Through the years, Kubrick had darkened the story by several shades,
eventually deciding on the basic premise of the controversial epilogue
that mostly survived intact. The challenge with
A.I. has always
been the on-screen battle between Kubrick's strikingly cold outlook on
the human/robot relationship and Spielberg's hopelessly optimistic
alternative in how he shoots scenes. Thus, the soft ending of
A.I., as well as several smaller plot points in between, is in
conflict with the chilly atmosphere of Kubrick's vision because
Spielberg essentially romanticized the concept, whether intentionally or
not, to improve its appeal. Some have claimed that the director also
extended the "Pinocchio" connections (which Kubrick nurtured all
along) into an allegory about the historical fight between the Romans
and the Jews.
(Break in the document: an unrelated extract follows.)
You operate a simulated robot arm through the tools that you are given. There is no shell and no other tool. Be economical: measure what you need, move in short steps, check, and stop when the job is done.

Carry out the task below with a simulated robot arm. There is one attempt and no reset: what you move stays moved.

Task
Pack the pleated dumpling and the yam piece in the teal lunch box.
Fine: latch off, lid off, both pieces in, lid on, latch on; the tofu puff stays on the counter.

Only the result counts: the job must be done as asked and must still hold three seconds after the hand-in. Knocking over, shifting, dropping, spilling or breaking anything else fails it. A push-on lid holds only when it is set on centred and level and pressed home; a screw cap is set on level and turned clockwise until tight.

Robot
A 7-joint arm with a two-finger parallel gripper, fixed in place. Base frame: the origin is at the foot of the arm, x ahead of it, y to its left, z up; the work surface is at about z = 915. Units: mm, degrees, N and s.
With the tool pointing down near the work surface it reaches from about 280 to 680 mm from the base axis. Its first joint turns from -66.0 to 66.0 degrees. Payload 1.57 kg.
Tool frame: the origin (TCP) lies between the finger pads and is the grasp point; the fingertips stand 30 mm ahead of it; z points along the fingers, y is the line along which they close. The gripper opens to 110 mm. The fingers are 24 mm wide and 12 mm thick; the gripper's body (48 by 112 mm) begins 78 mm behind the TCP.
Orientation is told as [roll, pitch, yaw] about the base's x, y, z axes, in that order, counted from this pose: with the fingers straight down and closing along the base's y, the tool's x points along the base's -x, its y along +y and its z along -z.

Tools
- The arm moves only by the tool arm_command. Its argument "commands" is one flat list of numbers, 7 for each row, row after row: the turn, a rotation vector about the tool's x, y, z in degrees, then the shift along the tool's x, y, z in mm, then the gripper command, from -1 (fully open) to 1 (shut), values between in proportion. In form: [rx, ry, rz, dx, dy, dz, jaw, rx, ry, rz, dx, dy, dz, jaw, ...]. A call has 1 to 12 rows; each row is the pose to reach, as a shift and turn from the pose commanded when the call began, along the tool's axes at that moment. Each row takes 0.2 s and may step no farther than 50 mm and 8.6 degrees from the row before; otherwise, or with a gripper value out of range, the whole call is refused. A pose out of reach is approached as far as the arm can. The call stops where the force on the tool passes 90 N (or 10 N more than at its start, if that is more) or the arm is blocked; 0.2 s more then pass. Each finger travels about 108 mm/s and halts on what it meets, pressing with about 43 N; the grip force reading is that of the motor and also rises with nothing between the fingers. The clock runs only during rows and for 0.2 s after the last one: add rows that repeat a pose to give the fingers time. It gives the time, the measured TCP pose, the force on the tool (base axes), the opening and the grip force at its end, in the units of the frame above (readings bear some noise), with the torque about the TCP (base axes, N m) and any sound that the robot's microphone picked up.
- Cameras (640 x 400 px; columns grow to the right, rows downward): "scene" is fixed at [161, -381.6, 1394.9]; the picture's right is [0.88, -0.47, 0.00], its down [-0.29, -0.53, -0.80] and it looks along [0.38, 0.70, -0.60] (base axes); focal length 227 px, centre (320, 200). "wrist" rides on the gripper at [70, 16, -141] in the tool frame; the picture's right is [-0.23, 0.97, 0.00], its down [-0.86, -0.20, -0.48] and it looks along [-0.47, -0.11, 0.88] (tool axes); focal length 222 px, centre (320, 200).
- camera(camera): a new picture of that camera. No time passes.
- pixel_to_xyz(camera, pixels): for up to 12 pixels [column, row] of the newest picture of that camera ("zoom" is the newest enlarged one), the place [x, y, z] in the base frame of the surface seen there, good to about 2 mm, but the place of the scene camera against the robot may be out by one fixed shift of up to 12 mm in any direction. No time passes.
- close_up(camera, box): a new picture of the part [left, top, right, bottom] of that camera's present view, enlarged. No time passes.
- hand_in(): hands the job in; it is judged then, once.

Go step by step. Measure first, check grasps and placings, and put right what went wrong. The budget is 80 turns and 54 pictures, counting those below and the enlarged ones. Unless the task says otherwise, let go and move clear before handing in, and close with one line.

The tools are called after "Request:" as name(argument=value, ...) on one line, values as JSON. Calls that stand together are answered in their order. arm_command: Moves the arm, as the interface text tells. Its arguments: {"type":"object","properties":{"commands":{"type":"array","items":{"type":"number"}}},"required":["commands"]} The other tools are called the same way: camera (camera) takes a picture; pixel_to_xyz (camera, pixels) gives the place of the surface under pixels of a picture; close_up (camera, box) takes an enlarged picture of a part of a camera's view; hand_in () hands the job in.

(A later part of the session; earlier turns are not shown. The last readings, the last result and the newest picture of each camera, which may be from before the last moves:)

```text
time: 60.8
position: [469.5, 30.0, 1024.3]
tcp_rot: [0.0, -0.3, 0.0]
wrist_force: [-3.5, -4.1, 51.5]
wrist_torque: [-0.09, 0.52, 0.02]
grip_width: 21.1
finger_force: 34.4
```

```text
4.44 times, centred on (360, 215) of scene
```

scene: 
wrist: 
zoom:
So many divergent accounts of the "facts" involving the
circumstances behind the creation of
A.I. exist that it's
pointless to belabor them much further. The film ultimately earned its
grosses through Spielberg's reputation rather than stellar critical
response.
What does matter is that
A.I., for all its efforts
to provoke thought, is both a beautifully enchanting and frightfully
offensive film at the same time. Since these two seemingly incongruous
descriptors are ultimately the downfall of the picture, they have to be
explored in order to understand the extreme contrasts in John Williams'
music for it. Many readers have disparaged the following statement
through the years, but
A.I. really does give listeners a hint as
to what a collaboration between Kubrick and the maestro would have
sounded like. The underlying social commentary of the concept,
hauntingly brutal in a way that few could create as well as Kubrick,
guides the basis of the story. The sappiness of the film is the
influence of Spielberg's usual attempt to infuse a sense of magic into
such fantasy topics, causing a variety of screaming fallacies of logic
and a tone in the ending that was destined to be classified as nothing
short of unsatisfying no matter how it was rewritten. Whatever interest
that could be maintained by the future conflict between orgas (people)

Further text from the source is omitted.